= The tasks =
a: Provide the original wording of the article from "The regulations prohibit" as far as "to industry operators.".
b: Extend the article, starting right after its last sentence.

= Article =
The Cleveland, Ohio City Council has approved new zoning requirements ahead of the state implementing the medical cannabis regime that limits the location of dispensaries, and grow, research and production sites, according to a Cleveland.com report. The measure, approved 15-1, will prevent industry operations in about 95 percent of the city.
The regulations prohibit medical cannabis operations within 500 feet of a church, school, public park, public playground, or public library; allowing businesses to only operate on property zoned as a general retail district or one of three industrial property designations. Any property zoned for retail businesses, or as residential will not be available to industry operators.
Despite the near-unanimous vote to approve the restrictions, at least one councilor indicated concern that the rules would limit access to medical cannabis for many residents if the industry was pushed entirely into the suburbs.

= Raw data =
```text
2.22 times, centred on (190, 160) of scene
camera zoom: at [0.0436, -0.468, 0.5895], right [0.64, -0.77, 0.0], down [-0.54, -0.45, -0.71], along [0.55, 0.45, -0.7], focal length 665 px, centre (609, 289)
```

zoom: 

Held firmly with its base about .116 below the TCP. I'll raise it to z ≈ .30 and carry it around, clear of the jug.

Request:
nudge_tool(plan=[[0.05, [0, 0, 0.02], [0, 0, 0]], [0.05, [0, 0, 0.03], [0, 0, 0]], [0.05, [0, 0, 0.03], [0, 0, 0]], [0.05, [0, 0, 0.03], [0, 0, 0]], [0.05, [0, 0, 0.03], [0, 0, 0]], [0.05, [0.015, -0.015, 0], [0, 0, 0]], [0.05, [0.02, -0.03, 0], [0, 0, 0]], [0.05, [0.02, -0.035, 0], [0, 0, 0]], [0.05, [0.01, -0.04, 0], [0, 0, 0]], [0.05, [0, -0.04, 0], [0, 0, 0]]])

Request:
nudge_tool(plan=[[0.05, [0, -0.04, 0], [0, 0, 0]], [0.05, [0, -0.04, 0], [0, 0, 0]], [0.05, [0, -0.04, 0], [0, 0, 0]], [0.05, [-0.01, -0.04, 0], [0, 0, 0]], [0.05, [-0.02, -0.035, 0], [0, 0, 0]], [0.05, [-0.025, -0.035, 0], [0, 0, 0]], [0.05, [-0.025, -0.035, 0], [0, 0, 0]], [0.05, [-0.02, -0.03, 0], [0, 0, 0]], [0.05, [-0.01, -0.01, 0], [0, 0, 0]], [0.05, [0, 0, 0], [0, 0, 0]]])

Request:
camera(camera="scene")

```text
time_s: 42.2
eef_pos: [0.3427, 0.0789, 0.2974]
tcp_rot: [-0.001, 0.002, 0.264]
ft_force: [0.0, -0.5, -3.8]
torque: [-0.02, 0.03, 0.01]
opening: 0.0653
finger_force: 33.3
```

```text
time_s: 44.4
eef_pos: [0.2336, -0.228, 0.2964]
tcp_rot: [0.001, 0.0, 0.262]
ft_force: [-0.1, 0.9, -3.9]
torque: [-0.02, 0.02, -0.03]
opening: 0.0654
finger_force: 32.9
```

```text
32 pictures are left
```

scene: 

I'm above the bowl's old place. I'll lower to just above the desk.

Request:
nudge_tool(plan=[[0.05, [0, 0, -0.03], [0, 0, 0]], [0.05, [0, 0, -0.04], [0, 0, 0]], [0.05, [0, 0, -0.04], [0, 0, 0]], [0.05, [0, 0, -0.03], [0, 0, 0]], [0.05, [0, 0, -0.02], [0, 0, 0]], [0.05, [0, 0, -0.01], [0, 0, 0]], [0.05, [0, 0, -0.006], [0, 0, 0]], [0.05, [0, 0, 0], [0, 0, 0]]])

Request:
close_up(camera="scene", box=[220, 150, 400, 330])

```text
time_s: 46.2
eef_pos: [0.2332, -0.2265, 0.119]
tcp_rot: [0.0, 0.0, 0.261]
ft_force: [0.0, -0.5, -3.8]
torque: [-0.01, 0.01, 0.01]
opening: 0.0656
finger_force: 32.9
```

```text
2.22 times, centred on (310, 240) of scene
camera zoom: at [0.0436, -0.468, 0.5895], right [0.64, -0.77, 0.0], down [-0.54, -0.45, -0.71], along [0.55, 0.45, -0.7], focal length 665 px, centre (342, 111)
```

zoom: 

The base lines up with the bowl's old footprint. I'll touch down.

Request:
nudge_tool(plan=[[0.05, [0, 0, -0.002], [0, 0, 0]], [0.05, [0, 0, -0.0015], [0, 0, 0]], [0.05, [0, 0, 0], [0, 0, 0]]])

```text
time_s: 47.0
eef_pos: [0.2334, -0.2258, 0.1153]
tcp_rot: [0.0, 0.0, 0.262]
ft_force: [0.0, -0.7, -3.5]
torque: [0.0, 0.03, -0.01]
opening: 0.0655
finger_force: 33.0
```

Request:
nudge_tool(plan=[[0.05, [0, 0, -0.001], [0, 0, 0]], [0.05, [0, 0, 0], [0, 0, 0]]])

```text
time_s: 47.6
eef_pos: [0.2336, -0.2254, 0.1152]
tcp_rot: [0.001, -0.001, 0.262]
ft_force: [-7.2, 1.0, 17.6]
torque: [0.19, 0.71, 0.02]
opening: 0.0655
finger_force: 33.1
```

= Answers to the tasks =
a:
The regulations prohibit medical cannabis operations within 500 feet of a church, school, public park, public playground, or public library; allowing businesses to only operate on property zoned as a general retail district or one of three industrial property designations. Any property zoned for retail businesses, or as residential will not be available to industry operators.

b:
“Medical marijuana is happening,” said Ward 3 Councilor Kerry McCormack, in the report. “If the closest access to this for medicinal use … is in Independence, for example, I know a lot of my residents won’t be able to get there.”
The approved zoning rules are actually less imposing than they could have been – the original legislation, introduced by Councilwoman Dona Brady, would have included a 1,000-foot buffer around all residential property in the city. However, City Planning Director Freddy Collier said that would have effectively banned the industry from the city entirely.
Regulators will begin accepting dispensary applications on Nov. 3; private testing laboratory applications on Nov. 27; and processer applications on Dec. 4. The 24 cultivator licenses are expected to be announced sometime next month.